The Senate’s environment and communications committee published its final report on the legislation this week, with Labor and Coalition members recommending the Bill’s passage.

The laws, first introduced in 1992, stop pay television networks from purchasing broadcast rights for sporting events of “national importance and cultural significance” unless free-to-air channels have already purchased the rights for the event.

But under proposed amendments to the legislation introduced by the Albanese government earlier this year, streaming services will also be stopped from outbidding free-to-air television networks, barring platforms such as Optus Sports for putting events behind a paywall.

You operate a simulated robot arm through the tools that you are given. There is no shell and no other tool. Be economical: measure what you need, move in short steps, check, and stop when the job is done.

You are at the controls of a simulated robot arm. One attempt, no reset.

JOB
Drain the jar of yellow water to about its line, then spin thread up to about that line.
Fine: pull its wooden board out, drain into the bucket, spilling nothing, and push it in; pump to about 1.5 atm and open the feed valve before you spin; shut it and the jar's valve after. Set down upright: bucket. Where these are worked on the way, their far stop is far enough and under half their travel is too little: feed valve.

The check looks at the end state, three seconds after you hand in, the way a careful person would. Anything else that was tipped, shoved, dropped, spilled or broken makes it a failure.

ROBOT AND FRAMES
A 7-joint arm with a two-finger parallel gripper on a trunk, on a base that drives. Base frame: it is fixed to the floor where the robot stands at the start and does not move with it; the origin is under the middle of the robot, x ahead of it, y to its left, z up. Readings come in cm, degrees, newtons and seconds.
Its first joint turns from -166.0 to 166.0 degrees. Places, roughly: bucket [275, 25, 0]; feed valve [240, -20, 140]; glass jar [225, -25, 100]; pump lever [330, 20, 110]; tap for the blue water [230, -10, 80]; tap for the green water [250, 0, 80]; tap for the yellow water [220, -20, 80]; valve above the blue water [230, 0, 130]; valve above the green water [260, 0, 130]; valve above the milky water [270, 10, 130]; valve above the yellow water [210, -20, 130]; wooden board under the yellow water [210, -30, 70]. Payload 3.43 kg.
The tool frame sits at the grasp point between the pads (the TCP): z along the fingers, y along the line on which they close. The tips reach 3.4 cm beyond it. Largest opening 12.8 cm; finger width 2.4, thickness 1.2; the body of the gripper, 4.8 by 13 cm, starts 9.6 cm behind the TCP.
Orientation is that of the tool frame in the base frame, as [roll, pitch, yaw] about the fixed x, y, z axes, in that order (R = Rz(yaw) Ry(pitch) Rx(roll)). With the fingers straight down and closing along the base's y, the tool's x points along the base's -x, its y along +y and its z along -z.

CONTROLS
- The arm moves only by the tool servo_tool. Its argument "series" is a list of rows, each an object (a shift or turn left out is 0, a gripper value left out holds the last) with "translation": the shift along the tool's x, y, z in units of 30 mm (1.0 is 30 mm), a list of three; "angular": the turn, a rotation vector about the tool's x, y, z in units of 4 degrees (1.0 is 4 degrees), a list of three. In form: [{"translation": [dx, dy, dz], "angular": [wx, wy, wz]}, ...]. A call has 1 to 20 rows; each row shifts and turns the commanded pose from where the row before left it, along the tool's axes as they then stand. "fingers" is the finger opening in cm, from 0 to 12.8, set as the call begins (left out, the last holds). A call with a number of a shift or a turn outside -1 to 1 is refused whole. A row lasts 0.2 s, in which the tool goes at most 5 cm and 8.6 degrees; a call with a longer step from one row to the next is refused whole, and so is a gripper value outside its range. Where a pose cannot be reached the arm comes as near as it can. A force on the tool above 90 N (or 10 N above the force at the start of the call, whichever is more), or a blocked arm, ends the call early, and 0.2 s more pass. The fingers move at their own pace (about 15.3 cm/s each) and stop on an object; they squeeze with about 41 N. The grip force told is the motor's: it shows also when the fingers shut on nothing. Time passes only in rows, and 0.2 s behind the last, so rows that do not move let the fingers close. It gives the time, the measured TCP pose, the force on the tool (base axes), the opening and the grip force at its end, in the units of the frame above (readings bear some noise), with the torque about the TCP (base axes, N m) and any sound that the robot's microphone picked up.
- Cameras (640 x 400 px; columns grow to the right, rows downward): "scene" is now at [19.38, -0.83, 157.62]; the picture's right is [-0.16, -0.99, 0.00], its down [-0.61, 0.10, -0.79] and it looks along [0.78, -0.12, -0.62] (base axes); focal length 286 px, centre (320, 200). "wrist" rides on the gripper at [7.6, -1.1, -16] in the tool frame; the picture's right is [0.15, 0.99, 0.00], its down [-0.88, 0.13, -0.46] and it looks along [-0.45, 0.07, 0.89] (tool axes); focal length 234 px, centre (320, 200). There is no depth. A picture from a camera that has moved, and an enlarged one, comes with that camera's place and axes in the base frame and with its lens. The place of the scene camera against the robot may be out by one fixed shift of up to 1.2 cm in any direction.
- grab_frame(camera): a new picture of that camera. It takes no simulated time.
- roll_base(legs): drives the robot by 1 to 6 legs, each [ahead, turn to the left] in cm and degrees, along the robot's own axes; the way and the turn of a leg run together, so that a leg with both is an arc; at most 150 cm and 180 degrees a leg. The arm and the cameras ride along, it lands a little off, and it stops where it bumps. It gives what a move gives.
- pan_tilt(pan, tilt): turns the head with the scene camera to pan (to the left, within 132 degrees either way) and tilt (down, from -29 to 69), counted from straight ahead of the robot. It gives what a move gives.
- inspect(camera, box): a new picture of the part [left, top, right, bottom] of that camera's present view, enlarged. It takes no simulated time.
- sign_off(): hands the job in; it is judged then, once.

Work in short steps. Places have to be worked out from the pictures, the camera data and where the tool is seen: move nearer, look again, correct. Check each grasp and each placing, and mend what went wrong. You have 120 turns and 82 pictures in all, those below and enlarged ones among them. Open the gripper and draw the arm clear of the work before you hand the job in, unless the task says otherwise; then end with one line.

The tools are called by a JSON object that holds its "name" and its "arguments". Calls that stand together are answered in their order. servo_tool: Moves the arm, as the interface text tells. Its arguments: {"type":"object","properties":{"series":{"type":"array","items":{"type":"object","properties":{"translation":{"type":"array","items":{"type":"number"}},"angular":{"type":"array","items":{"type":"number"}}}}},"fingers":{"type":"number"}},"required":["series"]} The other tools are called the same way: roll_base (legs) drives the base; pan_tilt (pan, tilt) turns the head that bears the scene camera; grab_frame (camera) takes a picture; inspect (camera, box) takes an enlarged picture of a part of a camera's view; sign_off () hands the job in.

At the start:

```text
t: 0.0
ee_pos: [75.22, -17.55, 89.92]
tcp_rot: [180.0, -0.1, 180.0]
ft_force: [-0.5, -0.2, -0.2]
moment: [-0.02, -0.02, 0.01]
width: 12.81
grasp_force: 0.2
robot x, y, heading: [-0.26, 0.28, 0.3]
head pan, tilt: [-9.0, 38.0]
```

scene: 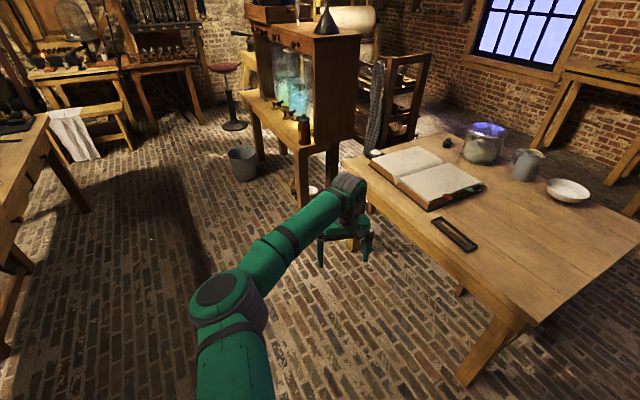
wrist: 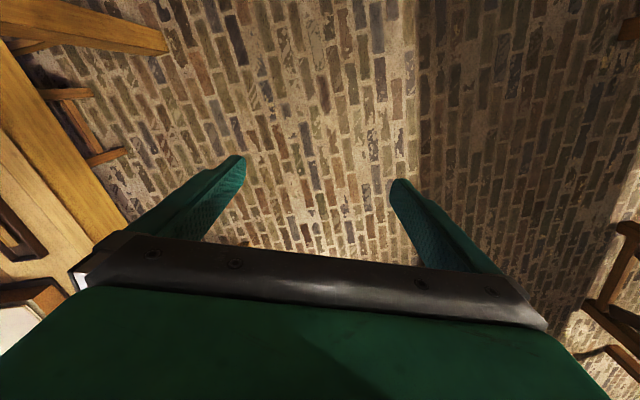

Additionally, a specific event will be now automatically removed from the anti-siphoning list 12 months before it is scheduled to start, providing subscription services with greater lead time to plan broadcasts if they should choose to.

Previously, pay TV broadcasters were given just six months.

Communications Minister Michelle Rowland has previously flagged plans to add women’s sports and para-sports to the anti-siphoning list to ensure they are freely accessible.

Sports currently listed include the AFL, the Melbourne Cup, the NRL, the Melbourne Grand Prix, the Australian Open, and the Olympic and Commonwealth Games.

While free-to-air broadcasters are supported of the measures that give them a leg up in TV rights negotiations, pay TV networks, sports codes and streamers have been opposed on the grounds that the rules are anti-competitive and stifle revenue for the game.

The changes proposed by the Albanese government will also grant preferential treatment to apps belonging to free-to-air broadcasters such as ABC iView and 9 Now on smart televisions ahead of other pre-installed streaming apps like Netflix and Binge.

The bosses of commercial broadcasters Seven, Nine and Ten and public broadcasters ABC and SBS argued in favour of the legislation.

However, pay TV broadcasters alongside streaming services, have argued that consumer choice and convenience should not be interfered with.